ECJ confirms Commission's action against selective tax advantages as state aid, but the path remains rocky
On November 08, 2022, the Court of Justice of the European Union (ECJ) set aside the judgment of the General Court of the European Union (EGC) of September 24, 2019 regarding the Luxemburg tax decision in favour of Fiat Chrysler Finance Europe (in short: FFT)/Commission (Joined Cases T-755/15 and T-759/15; on appeal C-885/19 P and C-898/19 P) and annulled the previous decision of the Commission of October 21, 2015 on State aid granted by Luxembourg to FFT. While generally confirming the Commission's line of action, the ECJ based its decision on the fact that the Commission's assessment of the reference system and whether a selective advantage was granted to FFT had been carried out incorrectly.
The ruling continues the series of judicial review of the Commission's recent practice of considering tax advantages as aid. On this matter see
- (German) Luxembourg Court upholds Commission's line on targeting selective tax benefits as aid, September 24, 2019,
- (German) Combating tax evasion by looking at the Apple Ireland case, July 15, 2020,
- (German) Legal but unfair? The road to greater tax justice via state aid law remains rocky, May 17, 2021,
The background to the current appeal decision of the ECJ is the adaption of a tax ruling by Luxembourg tax authorities in favuor of FFT. The European Commission determined in its decision of October 21, 2015 that the tax ruling constituted state aid incompatible with the internal market within the meaning of Article 107 TFEU and in violation of the implementation prohibition under Article 108 (3) TFEU. In its judgment of September 24, 2019, the EGC confirmed the Commission decision. However, FFT now successfully sought the annulment of this judgment and the annulment of the Commission decision.

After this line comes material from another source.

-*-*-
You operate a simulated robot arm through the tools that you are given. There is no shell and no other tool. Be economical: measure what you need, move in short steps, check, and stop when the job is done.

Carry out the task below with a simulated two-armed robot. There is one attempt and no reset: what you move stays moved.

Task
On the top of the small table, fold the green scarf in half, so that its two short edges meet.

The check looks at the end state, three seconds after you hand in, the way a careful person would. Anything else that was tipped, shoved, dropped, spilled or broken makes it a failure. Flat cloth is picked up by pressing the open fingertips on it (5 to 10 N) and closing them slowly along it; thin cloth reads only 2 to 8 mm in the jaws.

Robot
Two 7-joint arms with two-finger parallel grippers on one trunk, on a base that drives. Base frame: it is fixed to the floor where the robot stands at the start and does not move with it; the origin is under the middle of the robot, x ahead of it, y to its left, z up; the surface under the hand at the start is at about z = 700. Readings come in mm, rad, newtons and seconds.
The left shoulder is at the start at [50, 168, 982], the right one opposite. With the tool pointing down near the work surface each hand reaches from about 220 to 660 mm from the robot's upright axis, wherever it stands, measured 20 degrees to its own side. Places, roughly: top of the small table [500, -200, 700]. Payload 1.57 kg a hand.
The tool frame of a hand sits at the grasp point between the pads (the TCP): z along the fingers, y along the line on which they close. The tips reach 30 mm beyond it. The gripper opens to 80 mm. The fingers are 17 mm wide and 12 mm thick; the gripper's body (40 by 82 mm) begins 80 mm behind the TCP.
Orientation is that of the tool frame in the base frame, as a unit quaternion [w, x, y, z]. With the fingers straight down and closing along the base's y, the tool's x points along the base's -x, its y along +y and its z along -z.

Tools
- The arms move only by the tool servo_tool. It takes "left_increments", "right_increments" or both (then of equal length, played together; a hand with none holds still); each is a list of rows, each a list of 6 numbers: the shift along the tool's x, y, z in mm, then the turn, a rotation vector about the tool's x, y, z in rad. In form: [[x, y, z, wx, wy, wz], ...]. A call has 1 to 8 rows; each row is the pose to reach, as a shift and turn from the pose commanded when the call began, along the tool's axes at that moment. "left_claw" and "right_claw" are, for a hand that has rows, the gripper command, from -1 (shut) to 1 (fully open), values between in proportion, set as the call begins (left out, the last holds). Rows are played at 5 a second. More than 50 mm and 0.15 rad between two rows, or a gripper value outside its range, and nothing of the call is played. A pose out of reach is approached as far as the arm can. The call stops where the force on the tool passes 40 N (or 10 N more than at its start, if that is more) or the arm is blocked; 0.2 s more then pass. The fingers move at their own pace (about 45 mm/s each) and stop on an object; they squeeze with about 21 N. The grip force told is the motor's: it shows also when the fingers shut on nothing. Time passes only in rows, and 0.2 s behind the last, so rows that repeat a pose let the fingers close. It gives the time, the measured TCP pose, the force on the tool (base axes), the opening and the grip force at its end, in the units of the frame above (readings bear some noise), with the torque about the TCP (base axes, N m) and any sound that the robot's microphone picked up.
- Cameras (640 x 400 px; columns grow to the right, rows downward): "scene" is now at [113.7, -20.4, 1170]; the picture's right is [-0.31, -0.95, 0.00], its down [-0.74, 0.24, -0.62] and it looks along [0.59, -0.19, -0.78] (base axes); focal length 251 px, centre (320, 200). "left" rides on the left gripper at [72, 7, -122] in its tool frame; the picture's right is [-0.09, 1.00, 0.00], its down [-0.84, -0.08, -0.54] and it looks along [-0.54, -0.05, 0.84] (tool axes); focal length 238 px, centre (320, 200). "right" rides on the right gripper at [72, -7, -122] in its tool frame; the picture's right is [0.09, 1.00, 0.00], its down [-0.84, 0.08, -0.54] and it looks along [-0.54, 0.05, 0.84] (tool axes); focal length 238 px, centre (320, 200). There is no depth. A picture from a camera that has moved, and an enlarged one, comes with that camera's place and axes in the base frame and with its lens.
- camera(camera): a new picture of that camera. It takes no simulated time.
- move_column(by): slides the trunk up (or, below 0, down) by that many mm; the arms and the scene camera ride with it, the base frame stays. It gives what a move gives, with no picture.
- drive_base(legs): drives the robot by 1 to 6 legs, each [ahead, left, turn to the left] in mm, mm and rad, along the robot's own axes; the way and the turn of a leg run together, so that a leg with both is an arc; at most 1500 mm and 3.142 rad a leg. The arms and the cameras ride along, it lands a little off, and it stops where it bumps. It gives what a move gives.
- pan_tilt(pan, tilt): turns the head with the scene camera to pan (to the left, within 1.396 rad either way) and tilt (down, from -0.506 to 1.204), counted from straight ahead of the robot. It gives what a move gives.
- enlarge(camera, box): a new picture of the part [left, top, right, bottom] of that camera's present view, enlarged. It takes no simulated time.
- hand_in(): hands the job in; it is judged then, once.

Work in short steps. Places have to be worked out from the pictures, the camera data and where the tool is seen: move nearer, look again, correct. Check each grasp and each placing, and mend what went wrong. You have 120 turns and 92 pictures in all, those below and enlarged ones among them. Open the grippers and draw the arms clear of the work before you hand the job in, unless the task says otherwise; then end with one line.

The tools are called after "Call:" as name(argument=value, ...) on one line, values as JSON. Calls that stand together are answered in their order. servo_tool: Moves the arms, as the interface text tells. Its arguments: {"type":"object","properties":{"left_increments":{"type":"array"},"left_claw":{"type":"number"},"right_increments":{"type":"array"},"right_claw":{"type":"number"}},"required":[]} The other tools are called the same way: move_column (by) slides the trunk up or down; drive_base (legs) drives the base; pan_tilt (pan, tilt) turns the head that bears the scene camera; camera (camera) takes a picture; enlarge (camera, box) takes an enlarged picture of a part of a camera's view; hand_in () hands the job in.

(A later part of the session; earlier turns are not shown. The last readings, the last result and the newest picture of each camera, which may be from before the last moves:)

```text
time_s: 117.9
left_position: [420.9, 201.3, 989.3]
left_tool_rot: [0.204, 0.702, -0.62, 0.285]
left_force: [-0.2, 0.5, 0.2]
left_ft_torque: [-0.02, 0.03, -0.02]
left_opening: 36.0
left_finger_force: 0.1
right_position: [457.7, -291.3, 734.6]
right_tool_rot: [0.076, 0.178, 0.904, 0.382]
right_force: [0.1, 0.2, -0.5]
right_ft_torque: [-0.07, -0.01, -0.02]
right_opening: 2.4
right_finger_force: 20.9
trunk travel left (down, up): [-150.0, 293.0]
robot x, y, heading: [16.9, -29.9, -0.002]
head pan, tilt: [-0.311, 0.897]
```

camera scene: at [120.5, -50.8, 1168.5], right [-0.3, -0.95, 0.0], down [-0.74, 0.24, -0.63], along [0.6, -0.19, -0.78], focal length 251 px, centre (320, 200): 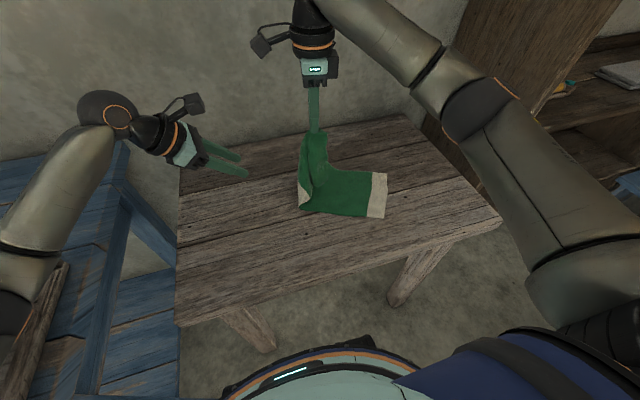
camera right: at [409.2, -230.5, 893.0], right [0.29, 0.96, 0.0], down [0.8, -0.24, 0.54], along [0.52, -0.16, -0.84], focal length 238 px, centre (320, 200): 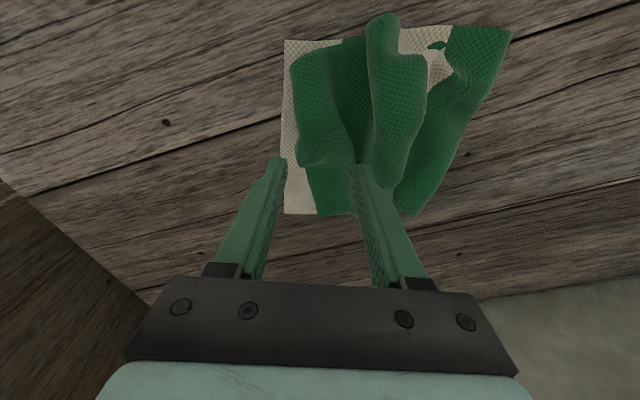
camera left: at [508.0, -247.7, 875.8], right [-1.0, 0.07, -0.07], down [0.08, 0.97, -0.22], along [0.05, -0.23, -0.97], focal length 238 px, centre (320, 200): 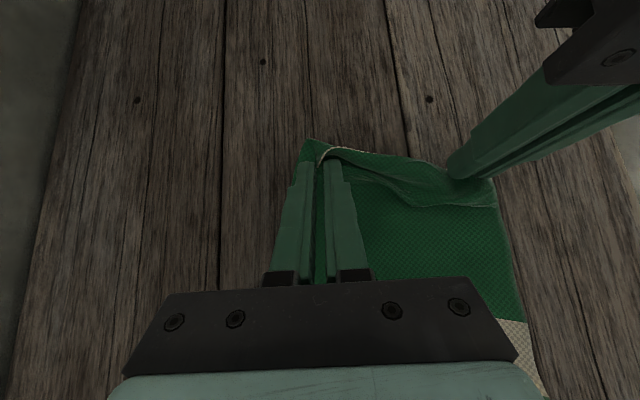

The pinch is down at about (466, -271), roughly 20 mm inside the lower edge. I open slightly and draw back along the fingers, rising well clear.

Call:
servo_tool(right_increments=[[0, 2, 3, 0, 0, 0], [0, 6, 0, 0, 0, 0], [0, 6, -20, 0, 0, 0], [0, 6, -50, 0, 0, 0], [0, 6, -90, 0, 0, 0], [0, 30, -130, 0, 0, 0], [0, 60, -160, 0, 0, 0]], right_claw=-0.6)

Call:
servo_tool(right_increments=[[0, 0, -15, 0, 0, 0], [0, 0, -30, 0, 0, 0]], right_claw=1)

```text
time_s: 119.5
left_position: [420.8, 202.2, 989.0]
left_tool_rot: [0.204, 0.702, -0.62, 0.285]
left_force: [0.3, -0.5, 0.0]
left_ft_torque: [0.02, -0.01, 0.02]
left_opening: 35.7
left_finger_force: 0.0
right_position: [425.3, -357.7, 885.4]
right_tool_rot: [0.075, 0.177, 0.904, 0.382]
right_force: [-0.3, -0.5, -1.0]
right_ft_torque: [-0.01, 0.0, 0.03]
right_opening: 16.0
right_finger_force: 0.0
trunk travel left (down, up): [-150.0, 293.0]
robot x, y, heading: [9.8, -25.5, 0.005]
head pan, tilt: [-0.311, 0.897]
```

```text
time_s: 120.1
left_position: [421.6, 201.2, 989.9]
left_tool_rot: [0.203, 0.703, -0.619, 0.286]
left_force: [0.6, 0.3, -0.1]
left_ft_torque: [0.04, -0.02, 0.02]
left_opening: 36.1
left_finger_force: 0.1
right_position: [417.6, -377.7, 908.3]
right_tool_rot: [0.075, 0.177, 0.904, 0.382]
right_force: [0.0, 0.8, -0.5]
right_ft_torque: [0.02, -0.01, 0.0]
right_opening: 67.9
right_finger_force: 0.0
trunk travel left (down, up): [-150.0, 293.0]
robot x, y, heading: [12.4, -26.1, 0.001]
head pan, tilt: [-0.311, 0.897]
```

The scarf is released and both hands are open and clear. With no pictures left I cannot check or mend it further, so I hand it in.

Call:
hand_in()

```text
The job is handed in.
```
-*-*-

In its decision, the ECJ once again emphasized that a national measure constitutes State aid under four conditions: First, the measure must originate from a State or use State resources. Second, the measure must be found to affect trade between Member States. Third, the beneficiary must obtain a selective advantage through the measure, and fourth, it must distort or threaten to distort competition.
For the third condition relating to selective advantage, it is the Commission's task to first determine the relevant reference system. Given the fiscal autonomy of the Member States, this is to be understood as the tax regulations under national law. The Commission must then show that the measure in question derogates from the reference system by distinguishing between economic operators who are in a comparable factual and legal situation with regard to the objective pursued by the reference system. It must also show that this distinction cannot be justified by the nature or general scheme of the reference system.

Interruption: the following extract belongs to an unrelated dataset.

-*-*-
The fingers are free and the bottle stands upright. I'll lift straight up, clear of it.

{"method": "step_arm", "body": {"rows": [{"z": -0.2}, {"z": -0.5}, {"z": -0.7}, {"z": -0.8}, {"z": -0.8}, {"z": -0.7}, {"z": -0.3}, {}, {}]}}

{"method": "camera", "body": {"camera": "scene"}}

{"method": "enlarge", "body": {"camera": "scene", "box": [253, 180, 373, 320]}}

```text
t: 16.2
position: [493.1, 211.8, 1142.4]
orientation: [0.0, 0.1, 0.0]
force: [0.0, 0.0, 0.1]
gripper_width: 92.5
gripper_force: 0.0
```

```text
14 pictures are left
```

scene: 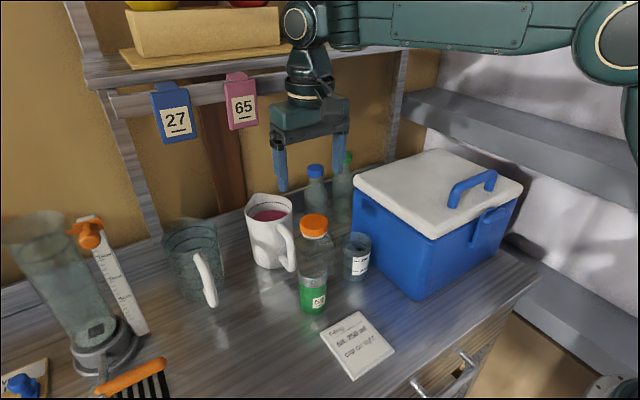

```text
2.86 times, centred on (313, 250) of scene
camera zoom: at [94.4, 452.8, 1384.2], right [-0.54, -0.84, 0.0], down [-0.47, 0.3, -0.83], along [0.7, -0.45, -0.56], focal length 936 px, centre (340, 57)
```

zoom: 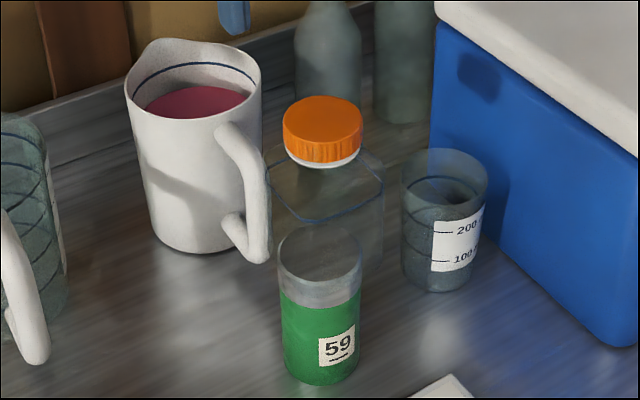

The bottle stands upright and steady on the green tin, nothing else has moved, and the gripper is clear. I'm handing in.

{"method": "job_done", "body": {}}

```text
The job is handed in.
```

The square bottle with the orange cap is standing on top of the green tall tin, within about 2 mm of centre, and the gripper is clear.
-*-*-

Advocate General Pikamäe found that the Commission decision and the judgment of the EGC were lawful, but the ECJ did not agree with this view. It ruled that the Commission had erred in its examination by applying an incorrect arm's length principle outside the concretely applicable Luxembourg tax law.
On the one hand, the ECJ confirms the Commission's approach against selective tax advantages as State aid; on the other hand, the ruling shows that the ECJ examines the reasoning of the European Commission as well as of the EGC with meticulous care. The determination of a tax advantage as State aid may have become more difficult in cases comparable to the Fiat case, but it cannot be ruled out.